Years later, as we were converting our facilities to digital post-production, I had occasion to have many long research conversations with a Hollywood professional. One day he asked me about our program in great detail. When I finished he said, “That explains it. You know, it’s always easy to spot a graduate of your program. They are the only ones who carry on conversations with crew members outside of their own department.”
Sadly, I watched the curriculum change as digital technologies surplanted the traditional tools and methods, and saw that reputation melt away.

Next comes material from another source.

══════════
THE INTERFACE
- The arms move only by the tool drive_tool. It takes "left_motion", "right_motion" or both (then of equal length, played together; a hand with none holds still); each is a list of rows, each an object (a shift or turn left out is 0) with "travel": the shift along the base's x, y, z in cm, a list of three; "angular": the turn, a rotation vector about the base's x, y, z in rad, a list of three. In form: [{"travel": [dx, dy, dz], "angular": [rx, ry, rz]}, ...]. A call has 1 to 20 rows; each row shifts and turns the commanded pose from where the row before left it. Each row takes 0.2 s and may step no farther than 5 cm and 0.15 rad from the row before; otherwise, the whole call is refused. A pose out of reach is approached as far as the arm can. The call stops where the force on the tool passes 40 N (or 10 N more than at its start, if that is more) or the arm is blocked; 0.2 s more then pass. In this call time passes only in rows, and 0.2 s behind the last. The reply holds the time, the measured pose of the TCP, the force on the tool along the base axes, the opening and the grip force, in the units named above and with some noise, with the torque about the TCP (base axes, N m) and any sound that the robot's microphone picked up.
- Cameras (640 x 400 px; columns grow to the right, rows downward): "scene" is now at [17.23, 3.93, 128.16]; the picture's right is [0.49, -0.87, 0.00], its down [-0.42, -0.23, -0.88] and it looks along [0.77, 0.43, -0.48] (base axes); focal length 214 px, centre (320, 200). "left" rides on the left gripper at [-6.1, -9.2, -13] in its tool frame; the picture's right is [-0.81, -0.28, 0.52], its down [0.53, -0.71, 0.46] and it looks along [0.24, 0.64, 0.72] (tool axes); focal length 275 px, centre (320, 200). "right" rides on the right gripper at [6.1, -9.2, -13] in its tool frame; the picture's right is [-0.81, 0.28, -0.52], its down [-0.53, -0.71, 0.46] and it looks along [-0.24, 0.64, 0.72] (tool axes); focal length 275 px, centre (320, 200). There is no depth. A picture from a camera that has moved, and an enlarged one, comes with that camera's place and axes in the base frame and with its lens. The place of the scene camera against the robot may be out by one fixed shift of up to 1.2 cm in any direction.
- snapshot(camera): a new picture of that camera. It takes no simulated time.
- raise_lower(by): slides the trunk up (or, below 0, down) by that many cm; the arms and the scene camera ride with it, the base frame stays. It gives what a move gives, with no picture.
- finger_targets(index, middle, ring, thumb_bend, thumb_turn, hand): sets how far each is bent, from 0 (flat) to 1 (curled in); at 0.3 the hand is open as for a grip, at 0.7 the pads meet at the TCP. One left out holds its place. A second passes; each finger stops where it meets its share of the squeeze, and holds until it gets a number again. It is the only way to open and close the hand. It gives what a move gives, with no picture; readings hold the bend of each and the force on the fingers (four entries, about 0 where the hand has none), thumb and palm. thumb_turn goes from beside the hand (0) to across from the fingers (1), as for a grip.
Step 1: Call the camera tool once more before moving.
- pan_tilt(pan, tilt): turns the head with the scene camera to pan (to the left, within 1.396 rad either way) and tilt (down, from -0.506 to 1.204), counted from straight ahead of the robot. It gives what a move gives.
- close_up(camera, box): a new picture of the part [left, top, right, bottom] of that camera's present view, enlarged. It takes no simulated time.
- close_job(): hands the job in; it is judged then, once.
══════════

Really interesting article. As an educator and administrator for 30+ years in private k-12 schools and private universities, I think you are entirely correct in your assessment of the value of manual arts in education. And as a hobbyist hand tool woodworker, I have been fascinated with the relatively recent renewal of the interest in the manual arts. I was interested in your politics and religion comments (my graduate degrees are in theology and political philosophy). I probably have a different slant on this very complex topic. But thank you for a very good article which I am passing on to my son who is the headmaster of a k-12 school and to the Dean of the school of education in my university.

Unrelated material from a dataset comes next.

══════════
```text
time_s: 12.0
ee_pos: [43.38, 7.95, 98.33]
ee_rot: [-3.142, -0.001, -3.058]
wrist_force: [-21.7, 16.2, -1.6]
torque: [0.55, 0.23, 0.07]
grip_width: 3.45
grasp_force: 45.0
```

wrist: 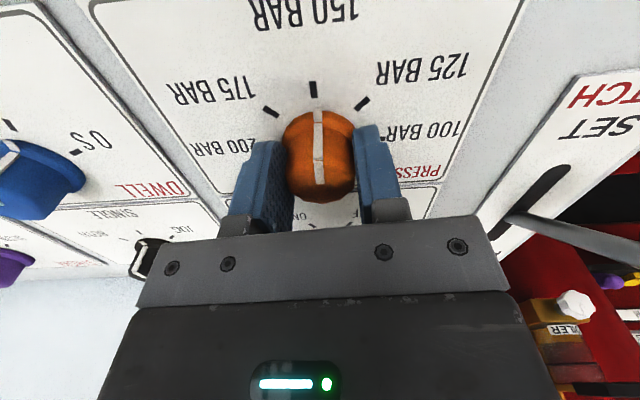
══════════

Thanks for reading, commenting and passing the essay along. One of the things we learn in particular from woodworking is the value of forgiveness. We all make mistakes, and we learn through our own trial and error, to appreciate the efforts made by others, and to forgive when necessary.
Awesome essay. And great commets too. Greeting from Finland.
Thanks Doug, along with the other fine written contributions you have made, this commentary provides yet further reason and context for balancing the curriculum in public schools. My recent thought is that we (those of us who have technical thinking and problem solving skills) recognize that learning comes in many forms, each no more, or less, important than the other. Non academic and non-formal learning needs to be explored more fully by education policy makers. The adult education literature remains the best source for that analysis.